Here, it is important to distinguish the idea of execution from that of conduct and of behavior. Put simply:
- Behavior generally describes activity and especially activity patterns, in a way that is unconcerned with any imposed or external requirements.
- Conduct describes behavior in the context of situational propriety.
- Execution, finally, describes either behavior or conduct, but only from the concern of whether their impacts have motivated progress towards a certain goal.

How should KM be related to those distinctions?

II.

One of the most important background principles is that the individual should be self-directed yet in alignment with the direction of the business circumstance. Here, the "business direction" means both trajectory and guidance. For this alignment to happen, the individual needs high awareness of the particular important goal, the business significance of the goal, and the implications of various means for meeting it.

A second major principle is that leveraging knowledge requires structured interactions between knowledge providers and users. This is at minimum analogous to the existence of markets instead of merely supplies. For the "leverage" to occur, the user must be in a position to change something with the obtained knowledge. The value of the knowledge is logically associated with the value of the change, so the promotion of the knowledge is organized around that value of change.

Those principles make it apparent that KM, as a business practice, should focus on two high-level outcomes: worker position and worker leverage. That is, if KM does not beneficially contribute to those two things, it is not really adding critical value to the environment or to the business.

Most organizations regard position through worker participation in processes, with participation evaluated by the business at the conduct level. In the case of the leverage, most organizations feature prescribed business functions, such as R&D or production or scorekeeping, that are applied in operations areas like sales, services or manufacturing.
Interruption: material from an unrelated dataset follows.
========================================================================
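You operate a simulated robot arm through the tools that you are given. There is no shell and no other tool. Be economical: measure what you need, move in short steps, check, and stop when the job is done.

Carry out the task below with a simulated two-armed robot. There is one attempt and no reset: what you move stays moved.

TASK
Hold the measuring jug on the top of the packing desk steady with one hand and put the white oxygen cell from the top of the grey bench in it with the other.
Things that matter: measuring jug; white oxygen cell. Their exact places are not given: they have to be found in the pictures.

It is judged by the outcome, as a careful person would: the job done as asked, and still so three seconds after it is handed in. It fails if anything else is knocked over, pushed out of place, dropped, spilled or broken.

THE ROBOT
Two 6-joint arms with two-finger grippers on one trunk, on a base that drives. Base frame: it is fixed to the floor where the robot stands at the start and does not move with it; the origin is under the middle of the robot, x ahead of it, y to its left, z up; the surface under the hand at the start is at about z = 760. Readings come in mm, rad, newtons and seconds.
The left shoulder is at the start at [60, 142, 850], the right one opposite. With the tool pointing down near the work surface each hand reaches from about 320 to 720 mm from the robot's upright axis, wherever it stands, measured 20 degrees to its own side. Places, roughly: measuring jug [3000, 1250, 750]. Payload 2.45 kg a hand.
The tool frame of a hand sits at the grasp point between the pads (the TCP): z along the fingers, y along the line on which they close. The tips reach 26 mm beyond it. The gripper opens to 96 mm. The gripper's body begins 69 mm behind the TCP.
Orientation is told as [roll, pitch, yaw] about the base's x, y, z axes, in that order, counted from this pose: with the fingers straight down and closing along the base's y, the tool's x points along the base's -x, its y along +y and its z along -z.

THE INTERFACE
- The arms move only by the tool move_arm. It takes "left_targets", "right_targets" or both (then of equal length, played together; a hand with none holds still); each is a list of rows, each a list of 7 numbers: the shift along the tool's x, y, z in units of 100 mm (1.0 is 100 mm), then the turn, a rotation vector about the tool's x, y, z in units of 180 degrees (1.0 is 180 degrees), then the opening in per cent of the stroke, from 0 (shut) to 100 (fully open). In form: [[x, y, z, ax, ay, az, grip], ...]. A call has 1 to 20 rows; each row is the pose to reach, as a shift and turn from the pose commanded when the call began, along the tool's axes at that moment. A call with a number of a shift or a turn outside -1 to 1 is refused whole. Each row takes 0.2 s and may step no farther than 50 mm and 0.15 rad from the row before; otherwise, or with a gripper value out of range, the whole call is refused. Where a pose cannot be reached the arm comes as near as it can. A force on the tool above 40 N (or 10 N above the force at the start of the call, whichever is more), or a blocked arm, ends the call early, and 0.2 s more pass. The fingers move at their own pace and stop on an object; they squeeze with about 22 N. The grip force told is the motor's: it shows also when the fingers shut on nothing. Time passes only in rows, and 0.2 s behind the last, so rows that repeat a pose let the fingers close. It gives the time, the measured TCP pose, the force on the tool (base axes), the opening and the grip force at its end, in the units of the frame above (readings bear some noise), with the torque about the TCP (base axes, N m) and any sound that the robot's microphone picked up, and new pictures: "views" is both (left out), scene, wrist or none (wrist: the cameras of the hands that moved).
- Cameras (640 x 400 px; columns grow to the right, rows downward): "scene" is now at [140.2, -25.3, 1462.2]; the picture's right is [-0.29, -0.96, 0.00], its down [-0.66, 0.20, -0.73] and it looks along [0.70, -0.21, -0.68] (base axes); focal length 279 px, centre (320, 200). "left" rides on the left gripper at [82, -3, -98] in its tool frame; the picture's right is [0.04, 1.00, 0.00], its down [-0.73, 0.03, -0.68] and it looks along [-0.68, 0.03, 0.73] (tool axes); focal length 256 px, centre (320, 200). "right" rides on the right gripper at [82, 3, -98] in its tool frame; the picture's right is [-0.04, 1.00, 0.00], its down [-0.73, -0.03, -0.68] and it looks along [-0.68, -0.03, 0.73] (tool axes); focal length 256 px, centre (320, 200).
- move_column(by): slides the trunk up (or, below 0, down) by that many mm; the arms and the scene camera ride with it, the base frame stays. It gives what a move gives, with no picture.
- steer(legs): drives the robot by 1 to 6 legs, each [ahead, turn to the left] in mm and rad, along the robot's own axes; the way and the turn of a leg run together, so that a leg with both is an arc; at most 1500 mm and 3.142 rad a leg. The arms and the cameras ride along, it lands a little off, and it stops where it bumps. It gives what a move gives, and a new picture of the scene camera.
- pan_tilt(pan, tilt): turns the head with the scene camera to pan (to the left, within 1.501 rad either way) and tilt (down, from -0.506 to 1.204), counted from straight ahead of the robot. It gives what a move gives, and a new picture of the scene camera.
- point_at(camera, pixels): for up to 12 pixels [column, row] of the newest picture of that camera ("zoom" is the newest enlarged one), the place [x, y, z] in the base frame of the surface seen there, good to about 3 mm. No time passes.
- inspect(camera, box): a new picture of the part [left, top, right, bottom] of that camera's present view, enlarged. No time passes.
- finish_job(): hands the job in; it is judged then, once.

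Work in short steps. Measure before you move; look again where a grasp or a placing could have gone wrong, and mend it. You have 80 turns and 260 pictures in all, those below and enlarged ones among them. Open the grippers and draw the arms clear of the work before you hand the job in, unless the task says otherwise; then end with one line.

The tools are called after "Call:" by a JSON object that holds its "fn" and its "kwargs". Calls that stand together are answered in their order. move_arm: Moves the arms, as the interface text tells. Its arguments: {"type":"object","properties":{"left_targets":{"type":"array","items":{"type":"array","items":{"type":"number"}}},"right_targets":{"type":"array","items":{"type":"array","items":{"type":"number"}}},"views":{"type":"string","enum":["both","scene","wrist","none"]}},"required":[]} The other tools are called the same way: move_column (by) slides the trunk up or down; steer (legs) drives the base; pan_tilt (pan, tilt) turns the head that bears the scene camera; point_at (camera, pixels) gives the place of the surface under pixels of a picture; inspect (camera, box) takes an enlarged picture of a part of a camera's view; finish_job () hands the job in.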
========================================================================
As a result of the operational mindset, "methods" and "assignments" are thought to be the initial targets of KM's top-down influence on individual execution. That is, KM is first sought to make people "do better at what they are supposed to do." That execution is an important business goal, but this goal is "point C" and you can't reach it directly from "point A" where KM needs to start.

Here, we're aimed at improving personal management of resources under corporate priorities-- for which the critical operational success factors are not methods and assignments but instead awareness and alignment -- the drivers of voluntary interaction . These are the direct touchpoints that the worker has, anchoring behavior which we can then project across their conduct and execution.

III.

KM makes the assumption that talent in the organization can generate greater productivity through synergies and/or optimizations offered by dynamic collaboration on key objectives. It therefore intends to practically influence the real-time organization of the community of talent.

But we must remember that a "community" is actually the result of individuals electing themselves to the membership. Let's look at the real structure of the knowledgeworker community targeted by KM. Finding the structure means identifying the major dynamics, "benefit vs. risk" style, that surround and involve the individual member of the community at each opportunity for awareness and interaction. KM's affects on these dynamics stage its ability to shape the individual's execution.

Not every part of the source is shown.